**TO BE DONE:** Retype all of the listing exactly, passing over any picture you find. The answer is a JSON array that holds each line as a string and skips blank lines.

┄┄┄┄┄┄┄┄┄┄┄┄┄┄┄┄┄┄┄┄

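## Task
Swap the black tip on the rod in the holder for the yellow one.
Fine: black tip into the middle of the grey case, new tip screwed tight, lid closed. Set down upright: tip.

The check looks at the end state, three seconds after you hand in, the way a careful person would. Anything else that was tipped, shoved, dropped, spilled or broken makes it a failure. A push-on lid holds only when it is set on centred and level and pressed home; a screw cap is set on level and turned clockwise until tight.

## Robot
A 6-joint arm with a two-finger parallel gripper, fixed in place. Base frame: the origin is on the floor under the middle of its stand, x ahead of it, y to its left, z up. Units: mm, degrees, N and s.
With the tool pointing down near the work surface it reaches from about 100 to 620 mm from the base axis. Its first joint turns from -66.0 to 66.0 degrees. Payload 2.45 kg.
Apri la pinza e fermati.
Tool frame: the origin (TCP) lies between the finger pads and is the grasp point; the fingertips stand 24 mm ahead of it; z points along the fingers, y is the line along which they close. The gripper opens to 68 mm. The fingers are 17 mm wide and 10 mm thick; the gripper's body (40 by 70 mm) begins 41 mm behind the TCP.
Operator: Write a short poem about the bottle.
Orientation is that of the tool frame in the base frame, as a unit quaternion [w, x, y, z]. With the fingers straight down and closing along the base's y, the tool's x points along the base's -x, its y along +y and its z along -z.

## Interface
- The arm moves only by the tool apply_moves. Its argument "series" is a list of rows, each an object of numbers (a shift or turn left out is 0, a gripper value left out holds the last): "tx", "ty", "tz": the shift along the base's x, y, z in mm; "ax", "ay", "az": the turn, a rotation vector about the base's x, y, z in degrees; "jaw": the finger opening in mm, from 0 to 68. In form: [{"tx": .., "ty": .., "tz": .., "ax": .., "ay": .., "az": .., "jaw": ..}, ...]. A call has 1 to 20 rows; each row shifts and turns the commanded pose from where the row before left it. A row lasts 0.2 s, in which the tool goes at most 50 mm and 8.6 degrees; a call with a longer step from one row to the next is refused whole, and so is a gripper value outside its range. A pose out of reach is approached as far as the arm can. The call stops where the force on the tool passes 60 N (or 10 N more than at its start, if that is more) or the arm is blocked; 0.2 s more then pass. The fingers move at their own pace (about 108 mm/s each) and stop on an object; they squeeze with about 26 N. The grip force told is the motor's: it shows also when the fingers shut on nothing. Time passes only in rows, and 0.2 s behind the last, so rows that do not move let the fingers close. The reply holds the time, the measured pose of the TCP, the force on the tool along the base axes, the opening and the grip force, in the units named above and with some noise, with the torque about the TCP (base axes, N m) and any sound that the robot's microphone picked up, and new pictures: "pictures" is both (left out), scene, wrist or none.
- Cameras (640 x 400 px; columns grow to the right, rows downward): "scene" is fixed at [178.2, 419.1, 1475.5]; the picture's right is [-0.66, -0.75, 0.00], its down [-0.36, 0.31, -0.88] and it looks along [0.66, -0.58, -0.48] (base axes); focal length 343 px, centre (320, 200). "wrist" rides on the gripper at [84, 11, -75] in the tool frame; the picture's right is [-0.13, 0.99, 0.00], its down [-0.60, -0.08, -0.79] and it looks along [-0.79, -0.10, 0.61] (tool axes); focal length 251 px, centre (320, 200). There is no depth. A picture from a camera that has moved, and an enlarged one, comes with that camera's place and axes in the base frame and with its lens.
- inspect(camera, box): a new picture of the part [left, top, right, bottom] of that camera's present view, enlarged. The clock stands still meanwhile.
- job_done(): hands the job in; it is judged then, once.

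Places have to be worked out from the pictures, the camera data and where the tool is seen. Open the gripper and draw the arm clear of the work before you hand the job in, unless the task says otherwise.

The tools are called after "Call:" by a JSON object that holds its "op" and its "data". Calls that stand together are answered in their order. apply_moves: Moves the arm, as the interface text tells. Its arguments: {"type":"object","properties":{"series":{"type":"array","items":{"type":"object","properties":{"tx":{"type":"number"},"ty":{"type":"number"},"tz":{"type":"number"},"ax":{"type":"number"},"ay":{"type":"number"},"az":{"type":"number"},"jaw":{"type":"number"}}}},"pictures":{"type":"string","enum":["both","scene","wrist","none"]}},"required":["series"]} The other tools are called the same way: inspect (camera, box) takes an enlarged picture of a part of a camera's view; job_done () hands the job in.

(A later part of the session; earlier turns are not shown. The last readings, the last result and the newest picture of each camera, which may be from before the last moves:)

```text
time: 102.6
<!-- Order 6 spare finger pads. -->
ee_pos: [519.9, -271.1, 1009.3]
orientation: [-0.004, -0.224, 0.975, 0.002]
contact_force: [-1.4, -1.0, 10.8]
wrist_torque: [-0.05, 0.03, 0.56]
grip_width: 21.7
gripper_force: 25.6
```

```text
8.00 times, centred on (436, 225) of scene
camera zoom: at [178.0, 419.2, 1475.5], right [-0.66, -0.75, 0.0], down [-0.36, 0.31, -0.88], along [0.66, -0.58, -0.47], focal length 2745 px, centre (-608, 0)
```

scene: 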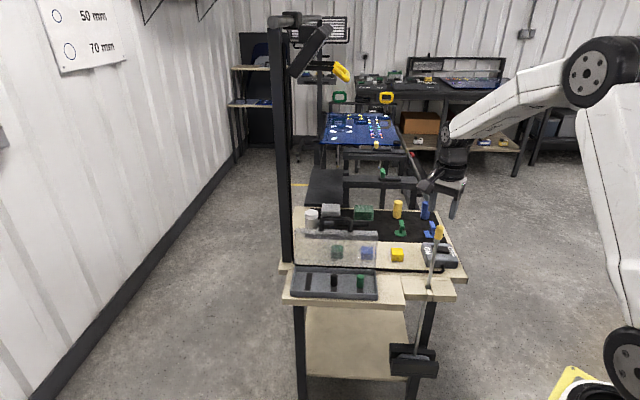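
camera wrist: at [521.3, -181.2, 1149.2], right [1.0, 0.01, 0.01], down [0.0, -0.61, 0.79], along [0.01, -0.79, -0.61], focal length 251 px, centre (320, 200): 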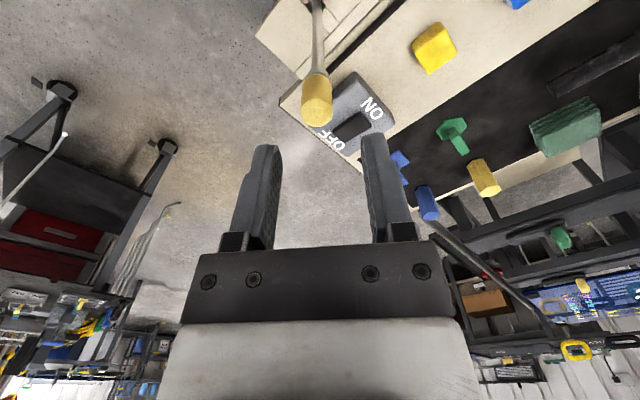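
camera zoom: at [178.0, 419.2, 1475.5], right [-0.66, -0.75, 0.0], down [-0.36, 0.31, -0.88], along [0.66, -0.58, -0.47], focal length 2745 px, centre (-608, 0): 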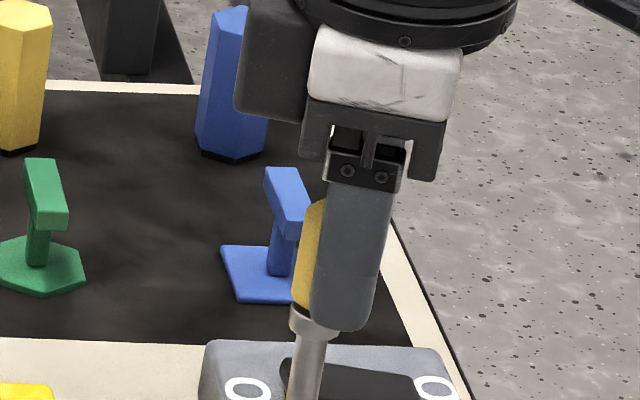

┄┄┄┄┄┄┄┄┄┄┄┄┄┄┄┄┄┄┄┄

**OUTPUT FOR THIS TASK:**
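[
  "## Task",
  "Swap the black tip on the rod in the holder for the yellow one.",
  "Fine: black tip into the middle of the grey case, new tip screwed tight, lid closed. Set down upright: tip.",
  "The check looks at the end state, three seconds after you hand in, the way a careful person would. Anything else that was tipped, shoved, dropped, spilled or broken makes it a failure. A push-on lid holds only when it is set on centred and level and pressed home; a screw cap is set on level and turned clockwise until tight.",
  "## Robot",
  "A 6-joint arm with a two-finger parallel gripper, fixed in place. Base frame: the origin is on the floor under the middle of its stand, x ahead of it, y to its left, z up. Units: mm, degrees, N and s.",
  "With the tool pointing down near the work surface it reaches from about 100 to 620 mm from the base axis. Its first joint turns from -66.0 to 66.0 degrees. Payload 2.45 kg.",
  "Apri la pinza e fermati.",
  "Tool frame: the origin (TCP) lies between the finger pads and is the grasp point; the fingertips stand 24 mm ahead of it; z points along the fingers, y is the line along which they close. The gripper opens to 68 mm. The fingers are 17 mm wide and 10 mm thick; the gripper's body (40 by 70 mm) begins 41 mm behind the TCP.",
  "Operator: Write a short poem about the bottle.",
  "Orientation is that of the tool frame in the base frame, as a unit quaternion [w, x, y, z]. With the fingers straight down and closing along the base's y, the tool's x points along the base's -x, its y along +y and its z along -z.",
  "## Interface",
  "- The arm moves only by the tool apply_moves. Its argument \"series\" is a list of rows, each an object of numbers (a shift or turn left out is 0, a gripper value left out holds the last): \"tx\", \"ty\", \"tz\": the shift along the base's x, y, z in mm; \"ax\", \"ay\", \"az\": the turn, a rotation vector about the base's x, y, z in degrees; \"jaw\": the finger opening in mm, from 0 to 68. In form: [{\"tx\": .., \"ty\": .., \"tz\": .., \"ax\": .., \"ay\": .., \"az\": .., \"jaw\": ..}, ...]. A call has 1 to 20 rows; each row shifts and turns the commanded pose from where the row before left it. A row lasts 0.2 s, in which the tool goes at most 50 mm and 8.6 degrees; a call with a longer step from one row to the next is refused whole, and so is a gripper value outside its range. A pose out of reach is approached as far as the arm can. The call stops where the force on the tool passes 60 N (or 10 N more than at its start, if that is more) or the arm is blocked; 0.2 s more then pass. The fingers move at their own pace (about 108 mm/s each) and stop on an object; they squeeze with about 26 N. The grip force told is the motor's: it shows also when the fingers shut on nothing. Time passes only in rows, and 0.2 s behind the last, so rows that do not move let the fingers close. The reply holds the time, the measured pose of the TCP, the force on the tool along the base axes, the opening and the grip force, in the units named above and with some noise, with the torque about the TCP (base axes, N m) and any sound that the robot's microphone picked up, and new pictures: \"pictures\" is both (left out), scene, wrist or none.",
  "- Cameras (640 x 400 px; columns grow to the right, rows downward): \"scene\" is fixed at [178.2, 419.1, 1475.5]; the picture's right is [-0.66, -0.75, 0.00], its down [-0.36, 0.31, -0.88] and it looks along [0.66, -0.58, -0.48] (base axes); focal length 343 px, centre (320, 200). \"wrist\" rides on the gripper at [84, 11, -75] in the tool frame; the picture's right is [-0.13, 0.99, 0.00], its down [-0.60, -0.08, -0.79] and it looks along [-0.79, -0.10, 0.61] (tool axes); focal length 251 px, centre (320, 200). There is no depth. A picture from a camera that has moved, and an enlarged one, comes with that camera's place and axes in the base frame and with its lens.",
  "- inspect(camera, box): a new picture of the part [left, top, right, bottom] of that camera's present view, enlarged. The clock stands still meanwhile.",
  "- job_done(): hands the job in; it is judged then, once.",
  "Places have to be worked out from the pictures, the camera data and where the tool is seen. Open the gripper and draw the arm clear of the work before you hand the job in, unless the task says otherwise.",
  "The tools are called after \"Call:\" by a JSON object that holds its \"op\" and its \"data\". Calls that stand together are answered in their order. apply_moves: Moves the arm, as the interface text tells. Its arguments: {\"type\":\"object\",\"properties\":{\"series\":{\"type\":\"array\",\"items\":{\"type\":\"object\",\"properties\":{\"tx\":{\"type\":\"number\"},\"ty\":{\"type\":\"number\"},\"tz\":{\"type\":\"number\"},\"ax\":{\"type\":\"number\"},\"ay\":{\"type\":\"number\"},\"az\":{\"type\":\"number\"},\"jaw\":{\"type\":\"number\"}}}},\"pictures\":{\"type\":\"string\",\"enum\":[\"both\",\"scene\",\"wrist\",\"none\"]}},\"required\":[\"series\"]} The other tools are called the same way: inspect (camera, box) takes an enlarged picture of a part of a camera's view; job_done () hands the job in.",
  "(A later part of the session; earlier turns are not shown. The last readings, the last result and the newest picture of each camera, which may be from before the last moves:)",
  "```text",
  "time: 102.6",
  "<!-- Order 6 spare finger pads. -->",
  "ee_pos: [519.9, -271.1, 1009.3]",
  "orientation: [-0.004, -0.224, 0.975, 0.002]",
  "contact_force: [-1.4, -1.0, 10.8]",
  "wrist_torque: [-0.05, 0.03, 0.56]",
  "grip_width: 21.7",
  "gripper_force: 25.6",
  "```",
  "```text",
  "8.00 times, centred on (436, 225) of scene",
  "camera zoom: at [178.0, 419.2, 1475.5], right [-0.66, -0.75, 0.0], down [-0.36, 0.31, -0.88], along [0.66, -0.58, -0.47], focal length 2745 px, centre (-608, 0)",
  "```",
  "scene: ",
  "camera wrist: at [521.3, -181.2, 1149.2], right [1.0, 0.01, 0.01], down [0.0, -0.61, 0.79], along [0.01, -0.79, -0.61], focal length 251 px, centre (320, 200): ",
  "camera zoom: at [178.0, 419.2, 1475.5], right [-0.66, -0.75, 0.0], down [-0.36, 0.31, -0.88], along [0.66, -0.58, -0.47], focal length 2745 px, centre (-608, 0): "
]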